_DOCUMENT EXCERPT_:

Categories: Fun & activities, Places to go, Eating & nutrition, Development

We're about to enter a new culinary phase at my house. This summer, at least four nights a week, my sons (who are seven and five) will eat what my husband and I are eating for dinner. No exceptions, no substitutions, and no complaints.

Before you berate me for taking so long to get to this point (yes, my oldest son is SEVEN and yes he's been eating dinner every night since he came home from the hospital, and YES, I have been making him a SEPARATE MEAL for most of that time), let me tell you this: my son has some serious sensory issues, many of which are related to food, particularly taste and texture. He also has anxiety issues, which mean that he is quite literally afraid to try new foods because the fear that they might taste or feel weird can be overwhelming. Two years ago, the mere suggestion that he have some sweet potato or broccoli or pork chop on his plate would cause him to become hysterical; now, I can serve him anything and while he will leave it where I put it, he will only rarely even taste it. And by "taste" I mean "touch it to the very tip of his tongue as quickly as possible and then slug down the rest of his milk to drown out any remaining particles of food that MIGHT have gotten in his mouth." Okay, I exaggerate, but not much. Really.

Yesterday, when I read David's Kamp's essay "Don't Point That Menu at My Child," I found myself nodding along. Kamp writes that after an initial love affair with the children's menu, "I came to the realization that America is in the grips of a nefarious chicken-finger pandemic, in which a blandly tasty foodstuff has somehow become the de facto official nibble of our young." He goes on to say that 'Far from being an advance, I've concluded, the standard children's menu is regressive, encouraging children (and their misguided parents) to believe that there is a rigidly delineated 'kids' cuisine' that exists entirely apart from grown-up cuisine."

Kamp writes about how, when he was a child, there were no children's menus, and no alternative dinners in most American homes. We ate what we were served, and if we didn't like it, we were at least expected to be polite about it. This summer, we will be trying to teach our son that same lesson--that food is good, even foods you don't think you will like initially, and that the dinner table isn't about getting what you want, but about being part of a community of people who are sharing a meal. While I can't (entirely) blame the ubiquitous kids' menu for my son's limited eating, I think Kamp is right that we have been seduced by kid cuisine and have lost that sense that food is more than just stuff that comes in nugget form.

_GIVEN DATA_:
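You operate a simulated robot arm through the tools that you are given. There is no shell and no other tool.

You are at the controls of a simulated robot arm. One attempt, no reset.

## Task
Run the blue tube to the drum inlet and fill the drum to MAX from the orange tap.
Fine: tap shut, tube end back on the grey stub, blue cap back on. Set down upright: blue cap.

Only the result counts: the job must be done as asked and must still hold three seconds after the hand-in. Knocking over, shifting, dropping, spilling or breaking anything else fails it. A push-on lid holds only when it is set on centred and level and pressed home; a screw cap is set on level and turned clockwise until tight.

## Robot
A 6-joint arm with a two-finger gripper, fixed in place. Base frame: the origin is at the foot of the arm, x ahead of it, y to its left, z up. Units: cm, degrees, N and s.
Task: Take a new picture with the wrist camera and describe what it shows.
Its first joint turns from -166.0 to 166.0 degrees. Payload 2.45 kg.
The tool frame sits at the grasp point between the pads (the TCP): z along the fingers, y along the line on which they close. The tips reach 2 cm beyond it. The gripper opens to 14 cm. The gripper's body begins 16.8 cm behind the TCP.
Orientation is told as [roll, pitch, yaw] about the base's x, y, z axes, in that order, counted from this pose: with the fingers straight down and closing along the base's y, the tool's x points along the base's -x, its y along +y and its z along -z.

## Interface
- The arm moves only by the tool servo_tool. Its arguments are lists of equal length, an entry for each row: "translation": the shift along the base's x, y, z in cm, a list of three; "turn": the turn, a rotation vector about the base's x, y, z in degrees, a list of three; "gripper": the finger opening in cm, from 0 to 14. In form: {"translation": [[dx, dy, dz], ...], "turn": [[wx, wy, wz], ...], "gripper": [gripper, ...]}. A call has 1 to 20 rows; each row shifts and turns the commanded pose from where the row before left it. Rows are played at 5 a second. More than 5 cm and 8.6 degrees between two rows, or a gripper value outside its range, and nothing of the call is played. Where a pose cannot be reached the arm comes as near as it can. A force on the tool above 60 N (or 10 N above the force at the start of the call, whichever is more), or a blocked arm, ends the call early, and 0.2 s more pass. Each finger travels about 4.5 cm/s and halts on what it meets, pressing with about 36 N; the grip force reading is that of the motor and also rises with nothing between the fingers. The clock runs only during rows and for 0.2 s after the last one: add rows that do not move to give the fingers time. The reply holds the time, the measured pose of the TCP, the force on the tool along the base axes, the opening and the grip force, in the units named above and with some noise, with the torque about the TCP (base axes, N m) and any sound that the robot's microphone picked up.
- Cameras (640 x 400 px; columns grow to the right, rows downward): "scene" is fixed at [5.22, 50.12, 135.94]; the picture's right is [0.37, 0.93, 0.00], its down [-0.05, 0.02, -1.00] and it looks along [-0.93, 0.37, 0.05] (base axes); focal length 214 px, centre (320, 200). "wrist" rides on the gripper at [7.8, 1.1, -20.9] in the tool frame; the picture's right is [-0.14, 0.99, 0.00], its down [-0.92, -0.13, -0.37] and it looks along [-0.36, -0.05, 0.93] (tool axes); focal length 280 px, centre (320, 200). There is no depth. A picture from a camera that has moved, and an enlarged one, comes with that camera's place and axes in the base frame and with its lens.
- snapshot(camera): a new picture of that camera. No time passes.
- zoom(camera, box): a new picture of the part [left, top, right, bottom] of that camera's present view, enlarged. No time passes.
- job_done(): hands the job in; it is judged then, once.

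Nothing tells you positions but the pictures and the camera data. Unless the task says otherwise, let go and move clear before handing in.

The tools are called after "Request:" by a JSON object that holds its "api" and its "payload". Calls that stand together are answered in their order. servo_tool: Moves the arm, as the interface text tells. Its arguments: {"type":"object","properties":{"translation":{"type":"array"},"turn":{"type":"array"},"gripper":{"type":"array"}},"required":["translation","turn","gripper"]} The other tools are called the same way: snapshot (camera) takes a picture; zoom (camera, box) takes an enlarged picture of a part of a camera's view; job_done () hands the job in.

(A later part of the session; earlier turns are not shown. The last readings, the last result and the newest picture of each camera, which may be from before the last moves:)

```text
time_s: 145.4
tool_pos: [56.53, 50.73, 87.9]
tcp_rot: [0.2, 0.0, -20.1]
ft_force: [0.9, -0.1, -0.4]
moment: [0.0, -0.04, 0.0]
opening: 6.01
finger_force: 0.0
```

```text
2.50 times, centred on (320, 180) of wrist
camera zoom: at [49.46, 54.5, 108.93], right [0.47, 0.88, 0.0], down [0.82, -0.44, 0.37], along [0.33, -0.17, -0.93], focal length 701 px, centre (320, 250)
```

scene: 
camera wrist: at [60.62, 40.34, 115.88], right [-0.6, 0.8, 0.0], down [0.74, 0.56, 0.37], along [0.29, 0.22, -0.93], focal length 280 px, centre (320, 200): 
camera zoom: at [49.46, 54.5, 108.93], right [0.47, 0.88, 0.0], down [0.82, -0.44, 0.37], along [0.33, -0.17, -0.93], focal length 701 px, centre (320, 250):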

_WHAT THE TASK REQUIRES_: What does the document excerpt say from "Kamp writes about" through "in nugget form."? Give the exact wording.

_EXERCISE ANSWER_:
Kamp writes about how, when he was a child, there were no children's menus, and no alternative dinners in most American homes. We ate what we were served, and if we didn't like it, we were at least expected to be polite about it. This summer, we will be trying to teach our son that same lesson--that food is good, even foods you don't think you will like initially, and that the dinner table isn't about getting what you want, but about being part of a community of people who are sharing a meal. While I can't (entirely) blame the ubiquitous kids' menu for my son's limited eating, I think Kamp is right that we have been seduced by kid cuisine and have lost that sense that food is more than just stuff that comes in nugget form.